__What you need to do__.
A) Retype the section of the passage that opens with "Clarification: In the" and closes with "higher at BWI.".
B) Could you carry on with the passage from where it ends?

__Passage__.
= = = = =
Clarification: In the interest of full disclosure, we should point out that a site visitor noted that the Union of Concerned Scientists climate projection map posted yesterday was based only on summer heat index. A projection based on the entire year would show a smaller geographic change.

Wednesday, December 20, 2006

Snow Crash


Sunny, cool. There was a rare sight for the current season in this part of MoCo this morning, a hard frost which persisted in north-facing areas until close to noon. Following the cold lows, a high layer of broken clouds defied the southerly wind direction to keep temperatures a couple of degrees cooler than yesterday. Highs were 48° at National and Dulles, one degree higher at BWI.

Clouds will be increasing as the blizzard walloping the Front Range of the Rockies heads toward the Great Lakes. As noted in Jason's post below, the SLCB isn't dead, it's just sleeping.

Tonight and Tomorrow

Increasing clouds, cool. Clouds will increase toward morning as lows tonight reach the mid 30s downtown and closer to 30° in the burbclaves. Tomorrow will be mostly cloudy with highs near 51°.

For the outlook through the rest of the week and into the holiday weekend, scroll down to Jason's post below.
= = = = =
__Dataset section__.
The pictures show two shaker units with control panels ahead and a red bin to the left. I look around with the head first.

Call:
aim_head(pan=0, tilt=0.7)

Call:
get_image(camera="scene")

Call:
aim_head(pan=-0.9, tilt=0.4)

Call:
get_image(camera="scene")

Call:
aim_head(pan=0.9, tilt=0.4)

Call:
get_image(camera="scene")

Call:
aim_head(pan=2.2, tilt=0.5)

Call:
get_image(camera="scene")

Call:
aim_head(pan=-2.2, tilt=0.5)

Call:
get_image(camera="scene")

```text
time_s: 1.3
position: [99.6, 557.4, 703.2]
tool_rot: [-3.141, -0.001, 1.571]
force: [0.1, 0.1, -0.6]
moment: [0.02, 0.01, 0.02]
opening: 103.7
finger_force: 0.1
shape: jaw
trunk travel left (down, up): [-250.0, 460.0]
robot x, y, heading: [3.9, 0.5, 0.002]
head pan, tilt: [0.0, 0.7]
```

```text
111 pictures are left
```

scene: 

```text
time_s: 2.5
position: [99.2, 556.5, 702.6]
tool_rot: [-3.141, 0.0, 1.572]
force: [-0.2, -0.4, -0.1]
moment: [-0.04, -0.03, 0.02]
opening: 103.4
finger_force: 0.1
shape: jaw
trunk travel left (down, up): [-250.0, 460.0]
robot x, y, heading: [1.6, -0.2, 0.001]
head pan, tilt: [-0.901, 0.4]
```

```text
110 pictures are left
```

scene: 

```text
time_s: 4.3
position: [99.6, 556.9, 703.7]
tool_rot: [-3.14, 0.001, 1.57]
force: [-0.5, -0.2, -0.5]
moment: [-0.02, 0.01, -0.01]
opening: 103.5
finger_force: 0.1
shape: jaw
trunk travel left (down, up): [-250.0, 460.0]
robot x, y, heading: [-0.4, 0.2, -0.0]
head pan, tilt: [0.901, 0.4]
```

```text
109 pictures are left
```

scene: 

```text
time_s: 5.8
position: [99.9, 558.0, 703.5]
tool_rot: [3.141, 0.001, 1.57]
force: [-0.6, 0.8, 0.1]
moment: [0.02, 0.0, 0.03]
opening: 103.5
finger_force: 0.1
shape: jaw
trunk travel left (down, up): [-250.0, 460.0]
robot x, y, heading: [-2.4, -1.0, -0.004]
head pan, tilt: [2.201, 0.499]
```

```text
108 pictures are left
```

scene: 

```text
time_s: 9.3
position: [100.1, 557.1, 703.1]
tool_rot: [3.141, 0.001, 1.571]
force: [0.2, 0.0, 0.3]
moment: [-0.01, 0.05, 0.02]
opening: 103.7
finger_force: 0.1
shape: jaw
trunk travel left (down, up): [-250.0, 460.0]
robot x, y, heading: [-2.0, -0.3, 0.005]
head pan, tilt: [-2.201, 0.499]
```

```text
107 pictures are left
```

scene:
= = = = =
__Responses__.
A)
Clarification: In the interest of full disclosure, we should point out that a site visitor noted that the Union of Concerned Scientists climate projection map posted yesterday was based only on summer heat index. A projection based on the entire year would show a smaller geographic change.

Wednesday, December 20, 2006

Snow Crash


Sunny, cool. There was a rare sight for the current season in this part of MoCo this morning, a hard frost which persisted in north-facing areas until close to noon. Following the cold lows, a high layer of broken clouds defied the southerly wind direction to keep temperatures a couple of degrees cooler than yesterday. Highs were 48° at National and Dulles, one degree higher at BWI.

B)
The WaPo Washington plant climate article cited in Jason's earlier post is consistent with a study, "Climate Change in the U.S. Northeast", published a couple of months ago by the Union of Concerned Scientists. Depending on the level of greenhouse gas emissions, Massachusetts could be passing what used to be DC climatologically by mid-century on its way to the former South Carolina.

Accompanying the plant article on carbon-based page A1 is an article about the lack of snow so far this season in Europe as well. In Moscow, where 5 daily temperature records have already been set this month, street cleaners have put aside their ice axes and are reduced to picking up cigarette butts. Britain's Met Office reports that 2006 may turn out to be the warmest since temperature records began in England almost 350 years ago. A climatologist at the Central Institute for Meteorology and Geodynamics in Vienna (the other one) says, "We are currently experiencing the warmest period in the Alpine region in 1,300 years." An EU climate study has found that the current warming already exceeds warming periods in the 10th and 12th centuries.

Meanwhile, snow fans in the Rockies are happy, at least. A blizzard has shut down the United Airlines Denver hub as well as Colorado's 3 interstate highways, I-70, I-25, and I-76. There was a 20-car wreck on I-25 near Colorado Springs; at least 5 were injured. I-80 was also closed from Cheyenne, WY, to Ogallala, NE. Snow totals early this afternoon ranged up to 15" at Telluride, CO. (SUV drivers, please check out the photo in the link above before you try any stunts on the Beltway this winter.)

Tuesday, December 19, 2006

Why Ask Why?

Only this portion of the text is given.